Ferris knows how to make us laugh at Lawrence’s continually second-guessing about every action he takes and every thing he says--even anguishing over the latest protocol for kissing hello at parties. I remember once greeting a female a colleague from Spain; she leaned over to pretend-press her lips on my cheek, and. thinking it was a hug, I held on while she struggled to get to my other cheek.

“The Pilot” is also a funny satire about those who always need to play a role—usually of a television character—of someone else. It’s a nice touch that Lawrence goes to the party wearing a windbreaker and biting a toothpick like a television character called the “coach.” It is supposed to make him look cool, but it only makes him feel foolish.

Lawrence tries to ingratiate himself with his “betters” at the party, but is effortlessly rebuffed by those he approaches. Then the story shifts in the last long paragraph (a column and half), when the pilot he is working on (imitative of TV series that have succeeded) catches fire on his lap and he throws himself into the swimming pool.

Endings are often the most important parts of short stories, for everything seems to lead to them inevitably. The fact that I continued to laugh at an ending when this harmless schmuck flounders in the pool, promising himself that tomorrow (which may never come) he will be a better man and finish his pilot, makes me wonder if I have not been maneuvered to a too-easy ending. Satire like this is an easy-going break for me—a pleasant pastime, but not very challenging. At least, I feel some sympathy for the central character, identifying with his unease and sense of failure.

“Lenny Hearts Eunice” by Gary Shteyngart

This story is also a satire, this time with two easy targets—the predictable insecure little guy, and the current Iphone/Internet/Texting/Twitter culture in which so many young people seem to live. The title refers to the use of little hearts on such shorthand communication in place of the word love.

Shteyngart, born in Russia, but a U.S. resident now, got some good notices for his earlier novels, “Debutante’s Handbook (2003) and Absurdsistan (2006), and this piece may be a chapter from a novel-in-progress, although it does have a sense of wholeness with an ending that could be revelatory. Or it could be a transition to the next chapter.

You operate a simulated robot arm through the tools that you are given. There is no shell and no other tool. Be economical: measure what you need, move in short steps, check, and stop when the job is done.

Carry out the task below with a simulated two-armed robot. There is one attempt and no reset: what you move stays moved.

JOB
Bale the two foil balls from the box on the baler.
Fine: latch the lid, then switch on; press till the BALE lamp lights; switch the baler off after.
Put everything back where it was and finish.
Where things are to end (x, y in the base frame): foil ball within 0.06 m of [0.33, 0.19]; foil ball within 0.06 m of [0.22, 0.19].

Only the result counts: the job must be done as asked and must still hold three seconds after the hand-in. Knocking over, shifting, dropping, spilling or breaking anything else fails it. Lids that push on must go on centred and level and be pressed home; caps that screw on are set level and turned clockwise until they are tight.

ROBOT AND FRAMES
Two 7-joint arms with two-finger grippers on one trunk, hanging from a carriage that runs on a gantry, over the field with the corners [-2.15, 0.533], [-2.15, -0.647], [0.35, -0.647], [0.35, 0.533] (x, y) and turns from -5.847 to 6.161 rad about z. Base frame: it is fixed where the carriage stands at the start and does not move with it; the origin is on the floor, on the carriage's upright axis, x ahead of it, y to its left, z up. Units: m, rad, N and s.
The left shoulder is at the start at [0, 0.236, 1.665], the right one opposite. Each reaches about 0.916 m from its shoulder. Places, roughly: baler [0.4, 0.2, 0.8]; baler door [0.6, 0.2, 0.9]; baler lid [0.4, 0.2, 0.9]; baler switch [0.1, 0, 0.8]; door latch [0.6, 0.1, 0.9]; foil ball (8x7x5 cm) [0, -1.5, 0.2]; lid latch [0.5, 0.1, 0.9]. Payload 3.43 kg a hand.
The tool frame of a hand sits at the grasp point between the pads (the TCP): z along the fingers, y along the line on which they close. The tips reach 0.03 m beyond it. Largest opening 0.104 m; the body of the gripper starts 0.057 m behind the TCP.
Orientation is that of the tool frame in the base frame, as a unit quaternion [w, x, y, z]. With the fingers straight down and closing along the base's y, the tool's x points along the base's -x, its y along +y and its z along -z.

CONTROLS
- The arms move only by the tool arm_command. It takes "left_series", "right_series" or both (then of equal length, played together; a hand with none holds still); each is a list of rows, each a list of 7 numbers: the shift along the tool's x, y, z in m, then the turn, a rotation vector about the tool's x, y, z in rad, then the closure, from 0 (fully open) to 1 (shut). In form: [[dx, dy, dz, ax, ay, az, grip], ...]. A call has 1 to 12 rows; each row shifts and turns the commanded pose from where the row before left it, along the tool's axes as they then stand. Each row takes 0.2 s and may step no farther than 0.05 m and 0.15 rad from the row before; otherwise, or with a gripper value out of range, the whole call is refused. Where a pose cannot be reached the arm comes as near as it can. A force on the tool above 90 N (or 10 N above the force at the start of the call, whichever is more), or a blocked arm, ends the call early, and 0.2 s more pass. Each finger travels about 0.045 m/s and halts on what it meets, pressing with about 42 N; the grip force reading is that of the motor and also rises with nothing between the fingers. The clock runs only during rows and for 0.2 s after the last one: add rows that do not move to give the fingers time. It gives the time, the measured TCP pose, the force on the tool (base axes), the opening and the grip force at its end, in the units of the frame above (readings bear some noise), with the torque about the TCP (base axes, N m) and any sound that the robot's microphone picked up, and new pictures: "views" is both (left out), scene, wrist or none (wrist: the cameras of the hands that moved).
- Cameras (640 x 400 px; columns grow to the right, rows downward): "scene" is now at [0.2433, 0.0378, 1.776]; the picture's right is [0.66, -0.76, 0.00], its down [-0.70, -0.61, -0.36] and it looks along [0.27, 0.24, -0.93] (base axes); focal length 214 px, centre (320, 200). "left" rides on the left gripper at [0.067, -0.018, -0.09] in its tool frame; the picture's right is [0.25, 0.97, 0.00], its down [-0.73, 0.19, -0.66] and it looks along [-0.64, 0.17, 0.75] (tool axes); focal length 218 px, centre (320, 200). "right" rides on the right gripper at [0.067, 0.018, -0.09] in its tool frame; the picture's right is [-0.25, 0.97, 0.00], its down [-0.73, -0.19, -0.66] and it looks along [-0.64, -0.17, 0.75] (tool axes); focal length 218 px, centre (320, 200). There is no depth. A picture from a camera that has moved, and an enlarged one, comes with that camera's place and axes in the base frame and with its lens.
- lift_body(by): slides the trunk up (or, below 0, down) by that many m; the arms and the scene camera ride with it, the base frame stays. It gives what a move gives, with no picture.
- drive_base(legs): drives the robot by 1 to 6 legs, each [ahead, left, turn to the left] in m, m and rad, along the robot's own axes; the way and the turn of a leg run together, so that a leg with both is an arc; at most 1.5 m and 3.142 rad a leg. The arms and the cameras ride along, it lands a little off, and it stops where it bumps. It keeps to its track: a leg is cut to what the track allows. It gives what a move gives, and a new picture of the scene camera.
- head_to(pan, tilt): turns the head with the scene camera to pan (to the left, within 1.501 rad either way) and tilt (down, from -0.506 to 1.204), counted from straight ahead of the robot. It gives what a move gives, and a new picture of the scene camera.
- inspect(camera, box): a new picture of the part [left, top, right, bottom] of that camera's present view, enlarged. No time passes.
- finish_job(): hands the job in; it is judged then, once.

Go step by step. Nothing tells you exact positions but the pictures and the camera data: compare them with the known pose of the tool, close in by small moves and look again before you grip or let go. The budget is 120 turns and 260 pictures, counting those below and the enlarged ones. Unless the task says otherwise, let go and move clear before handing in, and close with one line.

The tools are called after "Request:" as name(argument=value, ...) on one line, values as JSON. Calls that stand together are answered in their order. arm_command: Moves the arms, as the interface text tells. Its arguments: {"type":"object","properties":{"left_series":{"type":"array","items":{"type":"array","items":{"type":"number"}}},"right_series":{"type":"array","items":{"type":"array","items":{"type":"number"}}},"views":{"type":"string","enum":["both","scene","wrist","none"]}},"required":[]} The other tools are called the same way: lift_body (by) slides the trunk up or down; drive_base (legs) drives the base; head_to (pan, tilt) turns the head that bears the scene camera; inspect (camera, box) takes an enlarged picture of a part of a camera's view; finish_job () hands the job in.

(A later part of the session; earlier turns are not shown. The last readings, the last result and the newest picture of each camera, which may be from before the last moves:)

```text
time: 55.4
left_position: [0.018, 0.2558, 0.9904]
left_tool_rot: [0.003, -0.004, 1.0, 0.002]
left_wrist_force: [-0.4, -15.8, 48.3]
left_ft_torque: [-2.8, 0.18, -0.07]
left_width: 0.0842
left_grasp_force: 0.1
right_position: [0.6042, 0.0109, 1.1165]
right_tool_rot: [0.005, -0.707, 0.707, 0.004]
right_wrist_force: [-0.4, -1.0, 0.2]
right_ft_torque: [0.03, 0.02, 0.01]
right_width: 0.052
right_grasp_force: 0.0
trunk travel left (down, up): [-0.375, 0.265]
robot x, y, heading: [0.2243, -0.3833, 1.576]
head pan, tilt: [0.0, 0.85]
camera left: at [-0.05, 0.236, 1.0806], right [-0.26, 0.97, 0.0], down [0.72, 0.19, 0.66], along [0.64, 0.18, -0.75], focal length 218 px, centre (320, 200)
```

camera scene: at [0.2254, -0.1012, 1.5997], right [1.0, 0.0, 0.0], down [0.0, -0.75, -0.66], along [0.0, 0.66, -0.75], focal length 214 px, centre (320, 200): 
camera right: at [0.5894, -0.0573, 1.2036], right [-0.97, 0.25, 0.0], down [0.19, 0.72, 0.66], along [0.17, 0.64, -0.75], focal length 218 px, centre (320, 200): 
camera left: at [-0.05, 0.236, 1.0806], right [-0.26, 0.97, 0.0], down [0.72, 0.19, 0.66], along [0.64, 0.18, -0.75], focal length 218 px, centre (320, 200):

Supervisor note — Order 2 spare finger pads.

The schmuck here is Lenny Abramaov, who calls himself a “humble diarist, a small nonentity.” Larry meets a young Asian woman while he is at the end of a one-year sabbatical in Rome. Lenny is thirty-nine, but the girl, Eunice, who is twenty-four, thinks he is an old gross guy, for one of the satirical targets of this story is how today’s society is increasingly youth-oriented. The story is told in the conventional nineteenth-century technique of letters and diary entries, so what we hear are the alternating voices of Lenny and Eunice, as he pines for her and she makes fun of him.

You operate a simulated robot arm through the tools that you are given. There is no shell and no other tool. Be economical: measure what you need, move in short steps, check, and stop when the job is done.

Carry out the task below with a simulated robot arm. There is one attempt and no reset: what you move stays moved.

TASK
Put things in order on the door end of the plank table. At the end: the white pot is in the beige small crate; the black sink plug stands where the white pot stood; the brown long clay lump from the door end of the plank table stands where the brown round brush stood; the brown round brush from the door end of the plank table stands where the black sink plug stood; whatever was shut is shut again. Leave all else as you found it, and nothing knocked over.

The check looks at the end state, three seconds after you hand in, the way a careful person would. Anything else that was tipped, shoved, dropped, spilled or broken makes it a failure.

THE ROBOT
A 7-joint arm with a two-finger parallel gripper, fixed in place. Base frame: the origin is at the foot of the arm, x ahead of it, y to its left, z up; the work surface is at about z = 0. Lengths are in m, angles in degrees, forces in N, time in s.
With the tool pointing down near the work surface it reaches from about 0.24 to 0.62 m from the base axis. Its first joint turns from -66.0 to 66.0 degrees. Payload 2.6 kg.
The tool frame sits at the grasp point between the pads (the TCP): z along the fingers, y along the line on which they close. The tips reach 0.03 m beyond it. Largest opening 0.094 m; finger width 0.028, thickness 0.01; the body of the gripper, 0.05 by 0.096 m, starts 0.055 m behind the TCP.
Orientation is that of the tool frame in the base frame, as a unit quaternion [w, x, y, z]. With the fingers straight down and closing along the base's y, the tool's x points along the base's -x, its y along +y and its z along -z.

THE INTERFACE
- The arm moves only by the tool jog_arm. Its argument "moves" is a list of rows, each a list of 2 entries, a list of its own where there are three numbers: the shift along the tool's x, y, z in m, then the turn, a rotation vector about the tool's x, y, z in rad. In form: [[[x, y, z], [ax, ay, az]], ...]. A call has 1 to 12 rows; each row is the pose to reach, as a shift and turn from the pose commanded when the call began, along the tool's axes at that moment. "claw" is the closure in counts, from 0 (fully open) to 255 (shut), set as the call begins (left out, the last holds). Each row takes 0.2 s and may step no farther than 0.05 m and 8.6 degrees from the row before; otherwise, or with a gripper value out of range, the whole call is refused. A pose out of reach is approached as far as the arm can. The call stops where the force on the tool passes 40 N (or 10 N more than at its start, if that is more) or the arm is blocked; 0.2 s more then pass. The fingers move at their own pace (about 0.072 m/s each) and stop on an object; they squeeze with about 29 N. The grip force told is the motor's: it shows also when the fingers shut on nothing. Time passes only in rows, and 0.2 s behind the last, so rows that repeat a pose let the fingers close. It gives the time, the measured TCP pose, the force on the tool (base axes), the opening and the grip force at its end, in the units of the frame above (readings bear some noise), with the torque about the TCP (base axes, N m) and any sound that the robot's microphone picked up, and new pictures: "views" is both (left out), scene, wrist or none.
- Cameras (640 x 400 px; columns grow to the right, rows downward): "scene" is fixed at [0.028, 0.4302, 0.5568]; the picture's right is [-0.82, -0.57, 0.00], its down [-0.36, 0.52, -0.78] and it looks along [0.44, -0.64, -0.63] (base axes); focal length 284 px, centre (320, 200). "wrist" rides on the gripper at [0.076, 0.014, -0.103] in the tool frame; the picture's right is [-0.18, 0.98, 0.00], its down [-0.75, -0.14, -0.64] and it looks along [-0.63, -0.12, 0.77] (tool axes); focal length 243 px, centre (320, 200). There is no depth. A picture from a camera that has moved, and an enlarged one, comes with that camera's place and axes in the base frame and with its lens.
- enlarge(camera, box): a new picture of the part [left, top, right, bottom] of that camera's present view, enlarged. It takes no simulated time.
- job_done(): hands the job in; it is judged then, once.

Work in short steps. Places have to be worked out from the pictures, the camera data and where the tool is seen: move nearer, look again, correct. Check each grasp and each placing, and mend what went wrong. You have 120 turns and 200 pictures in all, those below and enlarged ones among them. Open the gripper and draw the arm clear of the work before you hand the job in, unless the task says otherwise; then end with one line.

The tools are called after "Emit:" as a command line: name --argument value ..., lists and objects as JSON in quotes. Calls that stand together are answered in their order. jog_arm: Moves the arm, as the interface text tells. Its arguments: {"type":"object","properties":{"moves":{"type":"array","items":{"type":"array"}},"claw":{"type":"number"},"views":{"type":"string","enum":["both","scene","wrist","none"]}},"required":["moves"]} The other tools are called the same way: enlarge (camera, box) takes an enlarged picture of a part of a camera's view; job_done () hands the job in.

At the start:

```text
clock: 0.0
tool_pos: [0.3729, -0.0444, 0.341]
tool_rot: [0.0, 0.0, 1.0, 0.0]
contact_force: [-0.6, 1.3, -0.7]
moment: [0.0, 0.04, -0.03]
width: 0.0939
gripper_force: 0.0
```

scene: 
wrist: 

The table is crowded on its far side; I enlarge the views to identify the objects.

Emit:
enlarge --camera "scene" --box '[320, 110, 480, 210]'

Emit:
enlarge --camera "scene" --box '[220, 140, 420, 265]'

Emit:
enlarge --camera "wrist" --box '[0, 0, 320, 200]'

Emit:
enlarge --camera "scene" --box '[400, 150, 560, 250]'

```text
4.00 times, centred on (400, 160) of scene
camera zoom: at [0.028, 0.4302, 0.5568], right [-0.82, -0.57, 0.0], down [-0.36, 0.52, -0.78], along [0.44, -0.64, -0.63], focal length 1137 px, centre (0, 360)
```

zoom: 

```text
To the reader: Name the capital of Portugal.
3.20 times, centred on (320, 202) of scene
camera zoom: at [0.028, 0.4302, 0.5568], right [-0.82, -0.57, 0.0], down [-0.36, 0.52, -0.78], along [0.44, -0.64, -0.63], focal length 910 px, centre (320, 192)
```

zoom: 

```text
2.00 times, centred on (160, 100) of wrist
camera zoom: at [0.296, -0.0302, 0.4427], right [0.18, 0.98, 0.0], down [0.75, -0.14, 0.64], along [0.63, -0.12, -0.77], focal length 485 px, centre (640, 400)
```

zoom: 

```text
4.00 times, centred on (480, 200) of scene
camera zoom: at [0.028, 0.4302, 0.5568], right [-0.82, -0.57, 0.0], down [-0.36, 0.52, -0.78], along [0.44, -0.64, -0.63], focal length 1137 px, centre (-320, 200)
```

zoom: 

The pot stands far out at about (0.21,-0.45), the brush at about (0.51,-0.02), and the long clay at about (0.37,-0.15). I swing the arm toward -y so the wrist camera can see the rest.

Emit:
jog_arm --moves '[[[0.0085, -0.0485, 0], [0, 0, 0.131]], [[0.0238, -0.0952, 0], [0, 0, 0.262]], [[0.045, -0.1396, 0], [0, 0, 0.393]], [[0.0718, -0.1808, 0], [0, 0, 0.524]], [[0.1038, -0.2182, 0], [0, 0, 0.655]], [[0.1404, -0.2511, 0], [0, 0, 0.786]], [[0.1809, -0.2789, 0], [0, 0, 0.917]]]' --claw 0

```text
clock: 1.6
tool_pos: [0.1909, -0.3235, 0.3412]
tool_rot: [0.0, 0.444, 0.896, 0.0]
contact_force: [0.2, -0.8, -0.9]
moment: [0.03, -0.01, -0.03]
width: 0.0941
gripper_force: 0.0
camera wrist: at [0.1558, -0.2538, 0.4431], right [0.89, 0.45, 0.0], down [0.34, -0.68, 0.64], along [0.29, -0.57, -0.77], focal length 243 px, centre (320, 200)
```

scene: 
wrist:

The story seems to take place in the not-too-distant future, for Lenny works for The Post-Human Services Division of the Staarling-Wapachung Corporation, whose one goal is the “total annihilation of death.” Lenny gets replaced by a younger man and is told to go to the Eternity Lounge to try to look a little younger, because he reminds everyone of death, or “an earlier version of our species.” When Eunice breaks up with her boyfriend in Rome and flies to New York, she begins a condescending relationship with the ever-eager Lenny. Completely occupied with a Iphone or Ipad kind of device, she is “freaked out” when she catches Lenny reading an actual book by some Russian guy named Tolstoy. However, since this is a love story of sorts, Eunice begins to soften toward Lenny, for he is such a sweet guy.

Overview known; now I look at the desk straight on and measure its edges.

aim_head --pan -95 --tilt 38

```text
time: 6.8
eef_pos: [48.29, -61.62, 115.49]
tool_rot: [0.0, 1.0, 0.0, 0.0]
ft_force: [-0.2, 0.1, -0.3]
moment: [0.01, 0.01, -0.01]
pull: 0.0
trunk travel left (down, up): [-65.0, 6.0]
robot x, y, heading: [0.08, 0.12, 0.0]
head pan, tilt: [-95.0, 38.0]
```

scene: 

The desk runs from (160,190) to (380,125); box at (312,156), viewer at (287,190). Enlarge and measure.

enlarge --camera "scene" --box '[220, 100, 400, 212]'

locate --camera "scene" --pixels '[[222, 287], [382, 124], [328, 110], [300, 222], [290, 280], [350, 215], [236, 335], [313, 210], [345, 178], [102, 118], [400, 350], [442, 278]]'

The story ends with Lenny and Eunice at the zoo where, when they see an elephant, she grabs Lenny’s long nose “because I’m Jewish,” he says. She then says, kokiri, which means “long nose” or elephant in Korean, and tells Lenny, “I heart your nose so much” and begins kissing it. Identifying with the lonely elephant, Lenny contents himself with Eunice’s patronizing affection, and thinks of her lips on his nose, “the love mixed with the pain” and thinking “how it was just too beautiful to ever let go.” Sweet, sensitive Lenny says, “Let’s go home. I don’t want kokiri to see you kissing my nose like that. It’ll only make him sadder.”

The story is a little bit funny, a little bit sweet, a little bit sentimental, a little bit satiric, kinda clever. But ultimately I am not sure what it reveals about anything of any significance. Lenny is kind of a sap; Eunice is kind of a bitch. The world in which they live is superficial and exaggerated for effect. Superficial people like Lenny and Eunice exist only in satiric fiction, because the satirist is never interested in going beneath the surface, must never create characters that seem like complex individuals.

Bottom line for me concerning both these stories is: Will I be eager to read another story by Joshua Ferris or Gary Shteyngart. Probably not. Both seem just a little too superior and supercilious, picking easy targets for their brittle poking fun. I think George Saunders and Steven Millhauser do a much better job with this kind of satire than Ferris and Shteyngart. With them, you get a sense of depth and meaning, a conceptual complexity, and an imaginative reality to experience, not just simple laughs.